**What the task requires**
How does the data below read from its first line through the line containing "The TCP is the"? Print those lines exactly.

== Source data ==

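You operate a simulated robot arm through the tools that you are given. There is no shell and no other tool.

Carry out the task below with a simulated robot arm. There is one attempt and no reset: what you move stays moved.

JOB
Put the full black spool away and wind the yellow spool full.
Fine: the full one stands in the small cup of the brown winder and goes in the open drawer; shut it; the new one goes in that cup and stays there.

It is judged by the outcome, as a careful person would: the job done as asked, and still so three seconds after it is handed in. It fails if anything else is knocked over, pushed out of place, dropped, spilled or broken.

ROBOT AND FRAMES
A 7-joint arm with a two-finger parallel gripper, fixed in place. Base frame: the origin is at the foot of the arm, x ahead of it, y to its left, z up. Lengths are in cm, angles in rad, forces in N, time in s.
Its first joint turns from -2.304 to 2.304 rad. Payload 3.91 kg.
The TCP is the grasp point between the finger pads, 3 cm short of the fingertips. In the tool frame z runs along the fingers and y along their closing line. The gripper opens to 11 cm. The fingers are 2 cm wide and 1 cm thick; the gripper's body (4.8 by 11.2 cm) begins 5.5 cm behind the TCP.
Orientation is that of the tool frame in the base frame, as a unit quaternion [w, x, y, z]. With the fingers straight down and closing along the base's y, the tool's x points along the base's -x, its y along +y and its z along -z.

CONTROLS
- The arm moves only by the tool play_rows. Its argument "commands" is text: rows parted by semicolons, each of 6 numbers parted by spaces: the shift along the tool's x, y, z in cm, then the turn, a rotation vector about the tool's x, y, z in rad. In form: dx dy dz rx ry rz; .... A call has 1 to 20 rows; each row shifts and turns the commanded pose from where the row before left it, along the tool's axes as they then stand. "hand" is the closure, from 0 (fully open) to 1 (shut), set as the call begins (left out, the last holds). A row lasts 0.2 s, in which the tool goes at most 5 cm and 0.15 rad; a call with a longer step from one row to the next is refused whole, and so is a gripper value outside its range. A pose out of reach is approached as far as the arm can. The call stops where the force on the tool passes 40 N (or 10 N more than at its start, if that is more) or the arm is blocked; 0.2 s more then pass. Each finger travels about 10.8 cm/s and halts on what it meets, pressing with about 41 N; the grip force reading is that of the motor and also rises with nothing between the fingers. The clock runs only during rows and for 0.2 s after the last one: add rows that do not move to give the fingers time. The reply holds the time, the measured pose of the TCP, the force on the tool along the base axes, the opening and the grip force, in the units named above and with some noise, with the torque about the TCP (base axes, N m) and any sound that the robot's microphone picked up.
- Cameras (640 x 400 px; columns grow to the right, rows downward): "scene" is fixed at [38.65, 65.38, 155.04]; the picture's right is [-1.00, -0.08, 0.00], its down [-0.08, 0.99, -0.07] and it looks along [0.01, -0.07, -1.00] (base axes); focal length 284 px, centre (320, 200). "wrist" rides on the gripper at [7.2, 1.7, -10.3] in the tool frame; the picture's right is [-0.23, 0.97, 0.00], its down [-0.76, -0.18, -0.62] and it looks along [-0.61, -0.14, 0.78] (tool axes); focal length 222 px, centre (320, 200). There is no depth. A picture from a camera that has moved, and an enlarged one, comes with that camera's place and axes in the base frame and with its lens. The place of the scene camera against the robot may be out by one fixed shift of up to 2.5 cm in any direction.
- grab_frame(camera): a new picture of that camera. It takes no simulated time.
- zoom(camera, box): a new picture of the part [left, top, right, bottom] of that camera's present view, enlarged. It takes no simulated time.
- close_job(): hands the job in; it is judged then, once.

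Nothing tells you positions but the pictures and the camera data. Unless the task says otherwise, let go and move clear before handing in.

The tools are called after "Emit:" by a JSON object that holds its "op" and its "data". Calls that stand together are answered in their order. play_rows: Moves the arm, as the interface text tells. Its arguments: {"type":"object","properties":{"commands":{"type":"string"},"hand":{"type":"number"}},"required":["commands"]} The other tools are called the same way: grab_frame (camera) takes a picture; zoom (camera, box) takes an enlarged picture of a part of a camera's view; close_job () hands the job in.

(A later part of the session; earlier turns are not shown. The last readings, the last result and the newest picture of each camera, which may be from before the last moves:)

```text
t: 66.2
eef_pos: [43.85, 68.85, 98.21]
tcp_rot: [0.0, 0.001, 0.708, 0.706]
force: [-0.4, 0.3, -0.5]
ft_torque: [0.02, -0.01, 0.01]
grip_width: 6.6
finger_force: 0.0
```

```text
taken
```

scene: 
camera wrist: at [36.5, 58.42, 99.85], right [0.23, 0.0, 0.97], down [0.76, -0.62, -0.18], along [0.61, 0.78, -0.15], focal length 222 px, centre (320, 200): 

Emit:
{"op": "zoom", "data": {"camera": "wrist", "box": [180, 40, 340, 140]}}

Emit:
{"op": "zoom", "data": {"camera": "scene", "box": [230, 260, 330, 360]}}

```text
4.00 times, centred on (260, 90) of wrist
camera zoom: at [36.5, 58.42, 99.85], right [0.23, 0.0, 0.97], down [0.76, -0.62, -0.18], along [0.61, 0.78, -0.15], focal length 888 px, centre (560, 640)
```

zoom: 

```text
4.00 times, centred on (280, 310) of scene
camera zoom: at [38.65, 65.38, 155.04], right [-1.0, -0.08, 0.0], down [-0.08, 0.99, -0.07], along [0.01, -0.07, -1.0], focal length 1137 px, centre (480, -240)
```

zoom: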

===

**Response**
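You operate a simulated robot arm through the tools that you are given. There is no shell and no other tool.

Carry out the task below with a simulated robot arm. There is one attempt and no reset: what you move stays moved.

JOB
Put the full black spool away and wind the yellow spool full.
Fine: the full one stands in the small cup of the brown winder and goes in the open drawer; shut it; the new one goes in that cup and stays there.

It is judged by the outcome, as a careful person would: the job done as asked, and still so three seconds after it is handed in. It fails if anything else is knocked over, pushed out of place, dropped, spilled or broken.

ROBOT AND FRAMES
A 7-joint arm with a two-finger parallel gripper, fixed in place. Base frame: the origin is at the foot of the arm, x ahead of it, y to its left, z up. Lengths are in cm, angles in rad, forces in N, time in s.
Its first joint turns from -2.304 to 2.304 rad. Payload 3.91 kg.
The TCP is the grasp point between the finger pads, 3 cm short of the fingertips. In the tool frame z runs along the fingers and y along their closing line. The gripper opens to 11 cm. The fingers are 2 cm wide and 1 cm thick; the gripper's body (4.8 by 11.2 cm) begins 5.5 cm behind the TCP.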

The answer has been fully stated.